Amidst layovers in my recent international flight back home, I got a chance to grab Frans Johansson’s recent book – The Click Moment. Everyone’s life is filled with moments that have defined some very significant actions of theirs – afterwards. For many, childhood dreams have gotten fulfilled by sensing and responding to those special moments – what Frans Johansson calls “Click Moments,” the name of his recent book aptly subtitled, “Seizing Opportunity in an Unpredictable World." In this fascinating book, Johansson weighs in a lot with his perspective of why some activities take very significant and focused efforts, whereas in some arenas people seem to have it too easy in being anointed with super success, name, fame and fortune.
Frans Johansson focuses on the interplay effect – assessing the interplay between diversity, creativity, and luck that he believes brings out some of the best innovations this world has seen.
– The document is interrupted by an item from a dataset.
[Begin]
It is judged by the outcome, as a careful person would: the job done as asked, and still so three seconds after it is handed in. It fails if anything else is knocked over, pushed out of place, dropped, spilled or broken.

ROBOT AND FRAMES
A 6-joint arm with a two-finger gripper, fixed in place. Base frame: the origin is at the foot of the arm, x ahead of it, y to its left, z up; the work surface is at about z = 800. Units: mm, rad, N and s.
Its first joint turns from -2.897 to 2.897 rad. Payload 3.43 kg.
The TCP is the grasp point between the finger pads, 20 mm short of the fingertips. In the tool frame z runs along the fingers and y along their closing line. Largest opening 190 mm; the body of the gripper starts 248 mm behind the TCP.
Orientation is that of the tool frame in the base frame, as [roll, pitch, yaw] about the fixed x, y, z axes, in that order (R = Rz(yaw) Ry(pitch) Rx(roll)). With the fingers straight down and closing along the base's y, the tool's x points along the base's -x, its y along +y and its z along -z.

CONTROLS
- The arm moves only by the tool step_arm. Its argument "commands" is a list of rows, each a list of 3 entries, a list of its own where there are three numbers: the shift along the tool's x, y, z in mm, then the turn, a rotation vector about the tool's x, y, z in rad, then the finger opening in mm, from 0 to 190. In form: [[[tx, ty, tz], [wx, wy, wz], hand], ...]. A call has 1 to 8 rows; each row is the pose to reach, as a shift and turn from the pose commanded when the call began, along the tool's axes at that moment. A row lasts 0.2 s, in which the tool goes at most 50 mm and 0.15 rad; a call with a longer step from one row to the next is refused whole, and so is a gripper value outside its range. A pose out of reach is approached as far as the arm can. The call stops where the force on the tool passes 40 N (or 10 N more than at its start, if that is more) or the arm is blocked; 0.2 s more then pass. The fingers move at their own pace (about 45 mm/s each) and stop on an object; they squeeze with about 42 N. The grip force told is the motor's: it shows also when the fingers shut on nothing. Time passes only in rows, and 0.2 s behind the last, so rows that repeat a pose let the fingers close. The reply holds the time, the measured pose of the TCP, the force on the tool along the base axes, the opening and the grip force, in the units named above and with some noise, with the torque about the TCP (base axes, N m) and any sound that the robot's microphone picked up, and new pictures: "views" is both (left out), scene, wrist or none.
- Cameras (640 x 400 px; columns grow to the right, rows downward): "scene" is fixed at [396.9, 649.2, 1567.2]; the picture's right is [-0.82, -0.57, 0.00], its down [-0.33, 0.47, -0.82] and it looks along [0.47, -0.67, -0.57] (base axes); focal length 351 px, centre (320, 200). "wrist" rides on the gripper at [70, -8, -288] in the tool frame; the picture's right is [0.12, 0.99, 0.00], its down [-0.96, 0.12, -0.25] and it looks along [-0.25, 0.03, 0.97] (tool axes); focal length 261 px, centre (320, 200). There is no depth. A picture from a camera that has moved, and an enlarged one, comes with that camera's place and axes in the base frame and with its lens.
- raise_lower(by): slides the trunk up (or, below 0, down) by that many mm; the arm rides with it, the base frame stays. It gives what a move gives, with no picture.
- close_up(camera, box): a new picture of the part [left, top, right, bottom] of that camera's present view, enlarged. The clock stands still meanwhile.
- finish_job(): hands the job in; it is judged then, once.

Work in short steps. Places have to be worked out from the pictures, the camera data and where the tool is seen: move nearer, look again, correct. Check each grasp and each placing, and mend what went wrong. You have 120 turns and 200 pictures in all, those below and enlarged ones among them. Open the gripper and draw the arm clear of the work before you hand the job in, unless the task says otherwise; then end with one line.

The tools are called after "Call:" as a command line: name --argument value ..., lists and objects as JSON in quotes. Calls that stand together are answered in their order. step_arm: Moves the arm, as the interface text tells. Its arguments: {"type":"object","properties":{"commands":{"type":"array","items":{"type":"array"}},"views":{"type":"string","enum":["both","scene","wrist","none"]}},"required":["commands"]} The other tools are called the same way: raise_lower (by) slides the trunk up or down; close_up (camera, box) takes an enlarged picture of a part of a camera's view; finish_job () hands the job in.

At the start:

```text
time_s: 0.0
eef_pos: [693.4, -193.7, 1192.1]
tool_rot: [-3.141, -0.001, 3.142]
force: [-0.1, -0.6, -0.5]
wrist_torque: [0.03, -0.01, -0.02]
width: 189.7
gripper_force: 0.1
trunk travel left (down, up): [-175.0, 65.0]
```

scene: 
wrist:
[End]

In his earlier book, The Medici Effect, which I read eight years ago, Frans listed the ways to bring intersection between different disciplines easy to manage and listed a few key things to make it happen ( taken from my notes dated eight years back):
These techniques include:
- Getting exposure to different cultures
- Broadening one's knowledge and learning capacity
- Encouraging curiosity
- Reversing assumptions
- Taking different perspectives and points of view
- Randomly combining concepts
- Learning to be mentally prepared to see opportunities at the intersection when they present themselves
- Undertaking a variety of diverse occupations, interacting with diverse groups of people looking for connections in unlikely places, and producing a continuous, large quantity of ideas
- Striking a learning balance between sufficient depth and maximum breadth of knowledge and subject-matter
- Reading prodigiously and listening attentively and openly brainstorming
- aAllowing time for ideas to be properly considered (Johansson dispels the myth that deadlines and time pressure encourage innovation).
And now through this new book, in building this framework of reference, Johansson brings out differences across various fields in which humans get successful. Johansson believes the famous Malcolm Gladwell proposition of using 10,000 hours of focused efforts to gain mastery in a particular field is very right and highly relevant in rule-bound domains (sports like tennis, chess, etc.), but that need not be the case in respect of some other domains which call for different types of skills to succeed. He points to success stories like novelist Stephanie Meyer belting out bestselling books with her Twilight Trilogy or the Chocolate Room in Brooklyn, New York started by folks with apparently no experience in chocolate making. The argument built therein is that there’s a substantial part of business success that hinges in good measure on serendipity – essentially a crossover between complexity and chance powered by a drive made through “Purposeful Bets.” By placing purposeful and controlled bets one can lay the seeds of capitalizing on the efforts. The message out to the world is that it’s possible to increase the odds of leveraging unforeseen opportunities through such methods.